B. The provisions of this section apply to a child of a veteran who meets the residency requirements of Chapter 112 of this title, is 26 years of age or younger, and is pursuing any type of undergraduate degree.

2. S.C. Code Ann. § 59-111-110 (Law Co-op. 1976) No tuition shall be charged for a period of four school years by any state-supported college or university or any state-supported vocational or technical school for children of firemen, both regularly employed and members of volunteer organized units, organized rescue squad members, members of the Civil Air Patrol, law enforcement officers or correction officers, including reserve and auxiliary units of counties or municipalities, who become totally disabled or are killed in line of duty on or after July 1, 1964.

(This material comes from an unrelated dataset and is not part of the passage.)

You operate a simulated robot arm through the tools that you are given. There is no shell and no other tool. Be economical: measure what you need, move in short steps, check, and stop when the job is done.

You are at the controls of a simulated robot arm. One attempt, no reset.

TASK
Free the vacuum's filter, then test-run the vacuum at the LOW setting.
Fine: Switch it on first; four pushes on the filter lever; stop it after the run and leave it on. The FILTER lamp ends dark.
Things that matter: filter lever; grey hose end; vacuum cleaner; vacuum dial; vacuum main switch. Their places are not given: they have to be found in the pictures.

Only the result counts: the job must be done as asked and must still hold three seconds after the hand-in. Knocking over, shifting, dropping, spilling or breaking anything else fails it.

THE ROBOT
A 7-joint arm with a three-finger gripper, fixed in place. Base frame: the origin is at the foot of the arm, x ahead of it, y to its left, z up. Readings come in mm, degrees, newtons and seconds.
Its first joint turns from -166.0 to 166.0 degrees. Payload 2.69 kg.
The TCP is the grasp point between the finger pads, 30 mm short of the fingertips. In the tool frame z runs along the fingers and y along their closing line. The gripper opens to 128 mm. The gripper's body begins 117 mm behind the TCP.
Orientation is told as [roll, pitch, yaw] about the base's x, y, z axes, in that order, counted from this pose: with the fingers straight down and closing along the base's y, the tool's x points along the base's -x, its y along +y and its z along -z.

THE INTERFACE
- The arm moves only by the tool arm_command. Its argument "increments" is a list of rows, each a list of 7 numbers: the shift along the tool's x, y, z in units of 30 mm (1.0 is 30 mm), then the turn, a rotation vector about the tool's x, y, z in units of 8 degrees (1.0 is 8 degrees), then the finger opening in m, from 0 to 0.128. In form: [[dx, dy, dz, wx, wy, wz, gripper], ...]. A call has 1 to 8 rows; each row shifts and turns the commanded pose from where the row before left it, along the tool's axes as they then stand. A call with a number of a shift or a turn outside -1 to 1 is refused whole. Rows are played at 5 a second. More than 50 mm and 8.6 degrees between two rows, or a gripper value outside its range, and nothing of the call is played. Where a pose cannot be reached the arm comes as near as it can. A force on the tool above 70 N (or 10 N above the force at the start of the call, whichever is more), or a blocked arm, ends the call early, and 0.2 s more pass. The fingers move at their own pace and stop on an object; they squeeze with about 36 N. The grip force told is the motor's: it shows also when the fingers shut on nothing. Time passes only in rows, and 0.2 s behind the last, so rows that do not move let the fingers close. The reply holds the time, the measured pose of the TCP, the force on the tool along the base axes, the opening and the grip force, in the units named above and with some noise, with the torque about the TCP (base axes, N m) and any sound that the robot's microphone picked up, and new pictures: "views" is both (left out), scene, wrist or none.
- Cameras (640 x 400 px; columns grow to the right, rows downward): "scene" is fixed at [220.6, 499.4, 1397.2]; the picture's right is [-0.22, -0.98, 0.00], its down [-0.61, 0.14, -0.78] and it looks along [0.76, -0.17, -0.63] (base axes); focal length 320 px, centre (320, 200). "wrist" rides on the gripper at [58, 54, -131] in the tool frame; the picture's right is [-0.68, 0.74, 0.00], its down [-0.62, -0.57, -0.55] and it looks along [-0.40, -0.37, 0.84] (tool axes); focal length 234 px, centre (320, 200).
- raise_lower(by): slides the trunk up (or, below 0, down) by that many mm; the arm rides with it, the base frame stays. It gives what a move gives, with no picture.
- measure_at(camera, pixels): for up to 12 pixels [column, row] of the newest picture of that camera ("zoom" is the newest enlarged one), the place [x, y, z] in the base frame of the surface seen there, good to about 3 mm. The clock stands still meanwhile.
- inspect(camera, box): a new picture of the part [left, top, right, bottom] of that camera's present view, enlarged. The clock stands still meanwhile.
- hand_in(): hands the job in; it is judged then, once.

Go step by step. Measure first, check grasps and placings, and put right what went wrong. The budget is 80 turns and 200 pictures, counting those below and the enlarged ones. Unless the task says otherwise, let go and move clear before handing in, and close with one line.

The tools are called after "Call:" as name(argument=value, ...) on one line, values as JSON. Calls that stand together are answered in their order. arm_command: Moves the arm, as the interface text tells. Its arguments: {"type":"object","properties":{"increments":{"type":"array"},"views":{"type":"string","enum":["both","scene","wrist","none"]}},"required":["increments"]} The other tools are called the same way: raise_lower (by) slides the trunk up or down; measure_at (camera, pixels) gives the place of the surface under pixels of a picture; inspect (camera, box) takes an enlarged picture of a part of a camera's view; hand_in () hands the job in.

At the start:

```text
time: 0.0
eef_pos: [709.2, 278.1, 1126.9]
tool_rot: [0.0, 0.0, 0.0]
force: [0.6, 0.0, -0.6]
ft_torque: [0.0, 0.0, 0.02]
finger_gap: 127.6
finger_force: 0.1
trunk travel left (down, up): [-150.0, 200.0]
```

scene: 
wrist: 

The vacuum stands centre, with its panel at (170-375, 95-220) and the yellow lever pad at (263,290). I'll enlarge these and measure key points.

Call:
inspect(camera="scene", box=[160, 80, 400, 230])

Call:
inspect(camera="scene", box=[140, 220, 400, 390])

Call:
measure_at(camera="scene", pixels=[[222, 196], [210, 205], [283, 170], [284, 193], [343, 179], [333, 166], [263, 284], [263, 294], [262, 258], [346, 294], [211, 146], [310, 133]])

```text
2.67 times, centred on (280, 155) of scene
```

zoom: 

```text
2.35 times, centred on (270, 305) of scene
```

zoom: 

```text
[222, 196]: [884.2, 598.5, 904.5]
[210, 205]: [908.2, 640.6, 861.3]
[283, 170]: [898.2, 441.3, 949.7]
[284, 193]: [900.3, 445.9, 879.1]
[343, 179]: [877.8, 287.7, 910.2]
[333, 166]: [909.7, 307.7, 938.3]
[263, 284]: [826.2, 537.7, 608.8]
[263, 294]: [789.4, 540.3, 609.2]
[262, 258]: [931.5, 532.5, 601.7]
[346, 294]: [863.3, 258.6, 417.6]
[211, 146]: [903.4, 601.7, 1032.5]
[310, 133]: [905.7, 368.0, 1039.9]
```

3. S.C. Code Ann. § 59-111-10 (Law Co-op. 1976) The first-place winner of the essay contest sponsored by the Governor's Committee on the Employment of the Physically Handicapped, provided that he is qualified and in financial need, may receive a four-year scholarship. This scholarship may be cancelled if the recipient fails to maintain general scholastic and conduct standards established by the University.

4. S.C. Code Ann. § 59-111-320 (Law Co-op Supp. 1984) Legal residents of South Carolina who have attained the age of sixty (60) and meet admission and other standards deemed appropriate by the University may attend classes for credit or noncredit purposes on a space available basis without the required payment of tuition if these persons do not receive compensation as full-time employees.

Parking Fees

Every student (including evening students) at USC Sumter must have a current parking permit hanging on the rearview mirror of his/her vehicle while parking on the USC Sumter campus. Fees for parking permits will be included on the bill each semester at the following rates: $10 for fall, $10 for spring, $5 for summer I, and $5 for summer II. Vehicles improperly parked or parked without a permit will be subject to a parking ticket and fine. (See "Fines") A copy of USC Sumter’s parking regulations is available in the USC Sumter Business Office.

Fines

Registration

1. Late enrollment or payment of fees (after prescribed registration day); $5 per day (Maximum $350)

2. Enrollment with check or credit card returned by the bank for any reason, $30, plus late fee above (Maximum $375)

Bad checks. Check or credit card (other than one used for enrollment) returned by bank for any reason, $30.

Library: Twenty-five cents per day for regular late returns; $1 per day for the late return of a book on reserve; $1 per day for the late return of a book on interlibrary loan; and the replacement cost for each lost book from the regular collection plus a $10 service charge and all applicable fines.

Parking: In a disabled space without a permit, $30; all other fines are $15. Parking fines not paid within three days will increase incrementally.

Other fines may be imposed if warranted by circumstances.

Refund Policies for Complete Withdrawal

The University will refund a part of academic fees in certain cases.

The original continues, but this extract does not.